Reproduce only this span: the line containing "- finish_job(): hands", the line containing "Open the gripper", and every line between them, all exactly as given. Put each line that is not blank into a JSON list as a string.

==== Records to process

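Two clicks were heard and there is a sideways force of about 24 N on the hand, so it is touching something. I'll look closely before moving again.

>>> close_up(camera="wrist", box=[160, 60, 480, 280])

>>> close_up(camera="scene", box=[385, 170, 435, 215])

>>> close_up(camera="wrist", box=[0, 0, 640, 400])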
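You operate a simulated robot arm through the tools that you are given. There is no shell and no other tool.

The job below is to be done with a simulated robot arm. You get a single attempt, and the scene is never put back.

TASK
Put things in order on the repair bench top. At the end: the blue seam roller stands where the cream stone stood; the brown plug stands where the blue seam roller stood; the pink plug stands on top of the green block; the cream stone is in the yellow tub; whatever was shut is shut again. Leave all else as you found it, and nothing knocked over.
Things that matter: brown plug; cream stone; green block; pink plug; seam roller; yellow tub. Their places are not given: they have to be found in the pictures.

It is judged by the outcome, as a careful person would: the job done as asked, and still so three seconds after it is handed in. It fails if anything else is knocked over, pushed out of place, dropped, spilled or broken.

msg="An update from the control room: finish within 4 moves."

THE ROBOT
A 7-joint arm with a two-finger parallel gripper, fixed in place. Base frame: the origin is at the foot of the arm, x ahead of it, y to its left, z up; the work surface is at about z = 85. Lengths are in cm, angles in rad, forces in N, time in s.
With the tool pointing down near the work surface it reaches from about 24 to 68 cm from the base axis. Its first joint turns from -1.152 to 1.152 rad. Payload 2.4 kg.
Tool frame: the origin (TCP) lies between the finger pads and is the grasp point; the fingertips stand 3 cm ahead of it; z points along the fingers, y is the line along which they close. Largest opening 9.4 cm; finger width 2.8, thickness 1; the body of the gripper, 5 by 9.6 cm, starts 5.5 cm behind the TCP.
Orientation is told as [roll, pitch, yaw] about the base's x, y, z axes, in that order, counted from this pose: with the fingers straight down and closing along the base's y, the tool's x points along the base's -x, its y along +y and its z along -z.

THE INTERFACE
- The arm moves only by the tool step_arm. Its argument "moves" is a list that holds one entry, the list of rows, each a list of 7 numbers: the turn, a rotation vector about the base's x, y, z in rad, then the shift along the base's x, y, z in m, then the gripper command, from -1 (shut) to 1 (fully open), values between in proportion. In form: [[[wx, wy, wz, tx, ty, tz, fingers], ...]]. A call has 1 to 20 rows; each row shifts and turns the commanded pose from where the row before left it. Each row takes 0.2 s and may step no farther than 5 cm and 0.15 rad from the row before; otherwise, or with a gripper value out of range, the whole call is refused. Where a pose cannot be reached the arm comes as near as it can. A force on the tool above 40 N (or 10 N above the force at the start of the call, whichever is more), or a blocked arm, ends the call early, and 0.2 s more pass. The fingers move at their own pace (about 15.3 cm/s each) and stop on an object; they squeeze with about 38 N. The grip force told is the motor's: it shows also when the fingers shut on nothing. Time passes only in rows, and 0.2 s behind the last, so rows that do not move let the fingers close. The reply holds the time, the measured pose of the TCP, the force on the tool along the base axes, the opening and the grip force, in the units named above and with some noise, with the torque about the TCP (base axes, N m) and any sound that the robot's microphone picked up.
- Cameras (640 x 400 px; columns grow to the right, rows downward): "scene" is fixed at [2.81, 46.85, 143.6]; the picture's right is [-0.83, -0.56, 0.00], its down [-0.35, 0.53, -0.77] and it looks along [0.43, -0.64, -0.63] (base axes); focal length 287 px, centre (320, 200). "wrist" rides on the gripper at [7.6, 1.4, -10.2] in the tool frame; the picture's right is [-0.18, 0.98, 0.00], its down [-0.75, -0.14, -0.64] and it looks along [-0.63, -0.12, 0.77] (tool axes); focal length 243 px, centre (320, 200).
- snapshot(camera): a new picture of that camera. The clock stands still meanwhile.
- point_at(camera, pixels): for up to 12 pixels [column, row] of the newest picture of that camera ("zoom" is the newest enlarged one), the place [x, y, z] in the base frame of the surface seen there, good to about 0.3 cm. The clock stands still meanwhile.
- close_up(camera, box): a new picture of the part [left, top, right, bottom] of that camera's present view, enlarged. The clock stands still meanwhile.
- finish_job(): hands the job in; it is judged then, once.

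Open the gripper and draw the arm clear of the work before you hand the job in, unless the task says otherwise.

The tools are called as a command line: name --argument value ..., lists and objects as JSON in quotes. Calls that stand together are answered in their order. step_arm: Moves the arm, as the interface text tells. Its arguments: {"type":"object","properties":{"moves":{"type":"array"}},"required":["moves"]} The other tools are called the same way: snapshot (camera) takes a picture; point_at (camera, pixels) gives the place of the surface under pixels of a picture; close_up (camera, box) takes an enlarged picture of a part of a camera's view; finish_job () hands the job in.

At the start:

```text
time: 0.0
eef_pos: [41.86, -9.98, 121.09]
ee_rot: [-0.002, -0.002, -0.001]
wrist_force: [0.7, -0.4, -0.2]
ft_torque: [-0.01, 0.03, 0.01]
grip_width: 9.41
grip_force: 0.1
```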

========

• Written solution:
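[
  "- finish_job(): hands the job in; it is judged then, once.",
  "Open the gripper and draw the arm clear of the work before you hand the job in, unless the task says otherwise."
]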